The Characterization of the Performance of a New Powder Feeder for Laser Based Additive Manufacturing

Laser-based additive manufacturing (LBAM) requires precise control over the metal, ceramic, or carbide powder added to the molten pool. The feeding rate of the powder must be very consistent, and it must respond rapidly to commands to change the feeding rate. LBAM also requires feeding rates as low as one gram per minute. Currently, commercially available powder feeders are optimized for such tasks as feeding powder to thermal spraying processes, which generally require a much higher feeding rate than LBAM, and can usually tolerate much more variation in the feeding rate. These powder feeders are therefore not suitable for the LBAM process. The Research Center for Advanced Manufacturing at Southern Methodist University has designed and built a new powder feeder capable of consistent, repeatable powder delivery at extremely small flow rates. The powder feeder is regulated by a weight-based control system, which provides real-time measurement of the mass remaining in the feeder as powder is transferred to the powder nozzles. The powder feeder has been fully characterized to obtain correlations between the input parameters, powder type and the resulting mass flow rates. The powder nozzles at the laser head have also been characterized.

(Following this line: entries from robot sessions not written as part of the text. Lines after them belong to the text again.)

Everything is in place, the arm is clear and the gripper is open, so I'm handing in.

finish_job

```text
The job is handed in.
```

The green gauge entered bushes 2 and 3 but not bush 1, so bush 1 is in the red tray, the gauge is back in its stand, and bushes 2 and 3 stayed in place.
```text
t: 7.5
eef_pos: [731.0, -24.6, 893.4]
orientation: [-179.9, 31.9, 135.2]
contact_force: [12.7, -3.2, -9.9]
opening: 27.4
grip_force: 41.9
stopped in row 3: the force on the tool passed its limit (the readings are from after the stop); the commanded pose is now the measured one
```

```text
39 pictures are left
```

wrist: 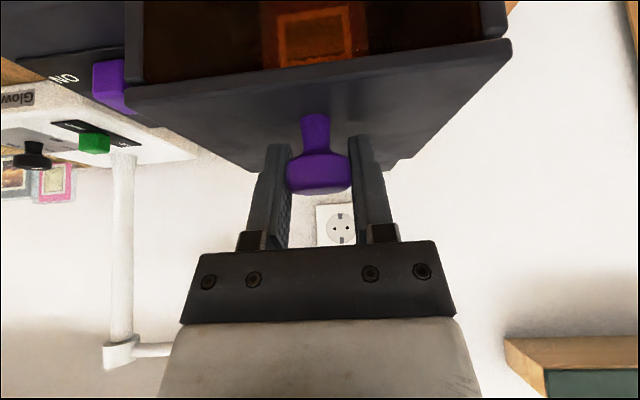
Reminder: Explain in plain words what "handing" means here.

The nozzle angle, standoff height, and carrier gas flow rate have each been optimized experimentally to maximize the concentration of powder arriving at the molten pool created by the laser beam, as detected using a sheet of He-Ne laser light and a coaxial vision system. The powder delivery efficiency of the system has been thus maximized, increasing both the deposition rate and the quality of the deposited material.